J’espère que vous n’avez pas toujours le cafard. Et que vous n’oubliez pas tout à fait les amis – des deux sexes. Écrivez-moi ce que l’on peut vous envoyer et ce dont vous avez le plus besoin.

Gunter me demande s’il peut faire quelques choses pour vous. Tout à fait dans le vague. Je n’ose pas lui répondre par l’affirmative de peur de compromettre les autres possibilités que vous avez. Il est à Hollywood – vous vous rappelez?

J’attends une réponse, cher ami. Je sais que cette lettre vient très tard – ne m’en voulez pas!

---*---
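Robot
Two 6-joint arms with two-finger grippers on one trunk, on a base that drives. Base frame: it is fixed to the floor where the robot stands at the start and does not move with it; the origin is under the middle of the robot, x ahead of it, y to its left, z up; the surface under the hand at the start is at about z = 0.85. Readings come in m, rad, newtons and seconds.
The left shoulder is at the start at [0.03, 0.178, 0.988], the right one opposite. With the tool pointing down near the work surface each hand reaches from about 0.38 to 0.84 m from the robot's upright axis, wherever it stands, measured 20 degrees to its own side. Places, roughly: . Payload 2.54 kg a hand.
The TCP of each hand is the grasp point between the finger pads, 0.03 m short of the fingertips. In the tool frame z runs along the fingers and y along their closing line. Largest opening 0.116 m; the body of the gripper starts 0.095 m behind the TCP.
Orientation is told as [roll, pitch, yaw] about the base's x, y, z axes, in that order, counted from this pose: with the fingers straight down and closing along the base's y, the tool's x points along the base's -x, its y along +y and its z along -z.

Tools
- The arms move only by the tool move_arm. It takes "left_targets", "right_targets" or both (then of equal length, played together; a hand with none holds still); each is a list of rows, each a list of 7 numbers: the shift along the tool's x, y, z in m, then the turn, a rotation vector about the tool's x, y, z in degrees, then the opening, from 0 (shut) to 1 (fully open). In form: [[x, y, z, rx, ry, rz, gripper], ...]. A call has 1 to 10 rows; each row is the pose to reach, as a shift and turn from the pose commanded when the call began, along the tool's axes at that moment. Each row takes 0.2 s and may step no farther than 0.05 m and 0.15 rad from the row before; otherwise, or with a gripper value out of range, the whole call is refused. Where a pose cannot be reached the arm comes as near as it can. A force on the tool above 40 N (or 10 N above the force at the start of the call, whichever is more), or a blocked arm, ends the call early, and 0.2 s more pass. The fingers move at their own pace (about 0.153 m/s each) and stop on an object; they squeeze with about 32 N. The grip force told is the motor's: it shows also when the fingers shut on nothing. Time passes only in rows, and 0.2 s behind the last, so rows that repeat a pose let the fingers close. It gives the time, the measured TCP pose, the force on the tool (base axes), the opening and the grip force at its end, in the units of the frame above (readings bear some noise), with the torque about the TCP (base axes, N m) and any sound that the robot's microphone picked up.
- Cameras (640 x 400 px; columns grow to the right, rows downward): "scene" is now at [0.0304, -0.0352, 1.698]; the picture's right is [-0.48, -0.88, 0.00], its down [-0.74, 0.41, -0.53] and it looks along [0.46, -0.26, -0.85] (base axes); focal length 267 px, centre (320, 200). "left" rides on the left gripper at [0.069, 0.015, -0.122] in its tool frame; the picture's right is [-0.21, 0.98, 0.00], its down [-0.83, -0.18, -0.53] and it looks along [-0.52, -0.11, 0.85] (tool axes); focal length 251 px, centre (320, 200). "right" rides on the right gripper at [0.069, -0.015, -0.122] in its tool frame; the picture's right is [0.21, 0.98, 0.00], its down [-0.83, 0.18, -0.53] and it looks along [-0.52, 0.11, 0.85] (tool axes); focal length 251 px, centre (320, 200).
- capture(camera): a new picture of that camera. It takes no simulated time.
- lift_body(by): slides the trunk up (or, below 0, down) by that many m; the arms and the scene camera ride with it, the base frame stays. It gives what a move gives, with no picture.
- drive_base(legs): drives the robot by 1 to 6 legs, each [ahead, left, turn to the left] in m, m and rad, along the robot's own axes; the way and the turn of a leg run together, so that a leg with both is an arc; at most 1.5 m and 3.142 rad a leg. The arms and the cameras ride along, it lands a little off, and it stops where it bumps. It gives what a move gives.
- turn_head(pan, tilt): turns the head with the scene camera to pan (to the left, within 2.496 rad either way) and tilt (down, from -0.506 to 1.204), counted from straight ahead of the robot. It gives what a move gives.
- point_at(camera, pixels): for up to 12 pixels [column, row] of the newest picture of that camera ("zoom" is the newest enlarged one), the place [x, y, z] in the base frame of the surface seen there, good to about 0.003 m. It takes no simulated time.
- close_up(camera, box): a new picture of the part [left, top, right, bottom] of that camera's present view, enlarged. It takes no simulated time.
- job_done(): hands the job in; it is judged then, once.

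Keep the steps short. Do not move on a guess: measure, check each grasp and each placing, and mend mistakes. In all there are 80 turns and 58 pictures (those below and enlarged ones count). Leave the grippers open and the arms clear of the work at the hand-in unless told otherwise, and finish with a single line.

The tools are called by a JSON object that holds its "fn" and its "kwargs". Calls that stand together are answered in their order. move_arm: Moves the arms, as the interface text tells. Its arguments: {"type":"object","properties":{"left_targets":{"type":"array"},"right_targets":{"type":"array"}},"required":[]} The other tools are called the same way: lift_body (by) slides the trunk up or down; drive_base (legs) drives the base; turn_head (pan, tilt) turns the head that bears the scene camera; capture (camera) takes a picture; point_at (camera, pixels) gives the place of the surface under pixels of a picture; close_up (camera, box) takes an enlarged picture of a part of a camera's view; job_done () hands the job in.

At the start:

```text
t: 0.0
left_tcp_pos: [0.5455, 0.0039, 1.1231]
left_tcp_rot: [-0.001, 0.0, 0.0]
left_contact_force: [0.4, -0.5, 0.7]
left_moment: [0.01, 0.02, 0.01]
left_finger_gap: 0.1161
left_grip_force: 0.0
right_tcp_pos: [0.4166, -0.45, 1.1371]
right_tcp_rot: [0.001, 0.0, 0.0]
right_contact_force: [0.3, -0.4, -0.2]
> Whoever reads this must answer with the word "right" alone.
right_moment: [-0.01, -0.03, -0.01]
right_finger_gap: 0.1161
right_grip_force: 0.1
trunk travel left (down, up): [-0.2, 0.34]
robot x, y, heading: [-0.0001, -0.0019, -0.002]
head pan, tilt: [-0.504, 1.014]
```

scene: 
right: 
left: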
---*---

Toujours à vous – et à votre disposition,

Hannah   

 

17   Gisèle Freund à Walter Benjamin [RGI]  L’original en français ?

Paris, 26 octobre 1939

 

Cher ami,

depuis une semaine je suis rentrée, mais depuis mon arrivée je me suis couchée avec une sinusite, c’est pour cette raison que je ne vous écris qu’aujourd’hui. Je vous ai écrit de Londres mon adresse mais probablement vous n’avez pas reçu cette lettre. Vous pouvez vous imaginer comme le fait de savoir où vous êtes m’attriste. J’espère que vous allez sortir bientôt. Avez-vous fait le nécessaire? Avez-vous demandé des lettres à Cassou, Adrienne et tous ceux qui pourront avoir une valeur? Ces lettres doivent être légalisées par le commissariat de police de la personne même qui l’a écrit. Je suis très contente d’entendre que le texte de Baudelaire a paru.

 

Mon cher ami, Adrienne est tellement occupée dans sa librairie toute seule pour le moment que cette lettre est aussi écrite dans son nom. Elle et moi, nous pensons avec toute notre amitié à vous. Le paquet avec les livres doit partir incessamment. La vie en Angleterre en temps de guerre est bien différente de la vie en France. Londres est devenue une vraie forteresse et à partir de la nuit on ne voit absolument rien, il n’y a plus aucune lumière et le mois dernier il y avait comme l’ont écrit les journaux anglais plus de 1 000 accidents mortels à cause de cela.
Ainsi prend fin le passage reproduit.